Artiste polémique, Greco fut, dès son vivant, la cible de vives critiques comme l’objet des louanges de ses contemporains érudits. Les collectionneurs du XIXe siècle apprécièrent son œuvre; mais, au début du XXe siècle, des écrivains, qui pour la plupart n’étaient pas espagnols, lui forgèrent une personnalité «moderne» d’artiste tourmenté, mystique, qu’ils considéraient comme le meilleur représentant d’une Espagne éternellement spirituelle, sombre et déchirée. Une meilleure connaissance des courants artistiques de la fin du XVIe siècle, une grande exposition monographique en 1982-1983 et la publication d’écrits autographes révèlent aujourd’hui un artiste philosophe, profondément marqué par Venise et son esthétique de la nature et de la lumière. De Venise à Rome, puis à Tolède, Greco sut privilégier, à travers des commandes essentiellement religieuses, le primat de la traduction de la vie, fondé sur une manière très personnelle de la forme et de la couleur.

Formation traditionnelle et moderne

D’importantes découvertes documentaires permettent d’avoir une meilleure approche de la formation crétoise de Domenikos Theotokopoulos, né en 1541 à Candie (Héraklion) en Crète, alors possession vénitienne. Son maître Gripiotis lui enseigna les deux pratiques picturales de l’île, la manière traditionnelle – «alla greca» – des icônes byzantines à fond d’or, et la nouvelle mode – «alla italiana» –, qui cherchait à incorporer quelques éléments du naturalisme et de la perspective issus de la Renaissance italienne. La Mort de la Vierge (église de la Dormition, Syros) témoigne du premier courant, le plus répandu en Crète, alors que l’Autel portatif (Galleria Estense, Modène) montre le choix déterminé du second.
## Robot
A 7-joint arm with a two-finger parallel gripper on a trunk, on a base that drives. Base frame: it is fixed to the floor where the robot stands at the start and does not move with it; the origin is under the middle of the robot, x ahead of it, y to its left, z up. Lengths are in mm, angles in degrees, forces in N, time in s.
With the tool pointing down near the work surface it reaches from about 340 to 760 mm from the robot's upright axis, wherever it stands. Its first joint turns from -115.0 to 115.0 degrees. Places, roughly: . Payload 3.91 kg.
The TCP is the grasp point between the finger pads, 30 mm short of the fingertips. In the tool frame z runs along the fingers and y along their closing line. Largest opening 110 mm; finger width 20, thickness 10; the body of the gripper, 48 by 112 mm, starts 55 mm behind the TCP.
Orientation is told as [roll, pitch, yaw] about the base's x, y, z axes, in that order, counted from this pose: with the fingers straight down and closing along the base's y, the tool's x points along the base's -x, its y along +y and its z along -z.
Ce goût explique certainement son départ pour Venise: la présence de Greco y est documentée en août 1568, et il y demeura environ deux ans. Ce séjour influença définitivement ses choix esthétiques: annoté de sa main, un exemplaire des Vite de Vasari (collection particulière, Espagne) souligne son admiration pour Titien, «le meilleur connaisseur et imitateur de la nature», alors que son œuvre reflète, dans la mise en page et le mouvement, l’influence de Tintoret. L’Annonciation (musée du Prado, Madrid) ou la première version du Christ chassant les marchands du temple (National Gallery, Washington) sont encore des peintures sur bois, de petit format, traitées en petites touches, mais l’essai de décor architectural, l’importance des gestes et le choix des coloris montrent, dans leur maladresse même, une imitation systématique des grands maîtres vénitiens.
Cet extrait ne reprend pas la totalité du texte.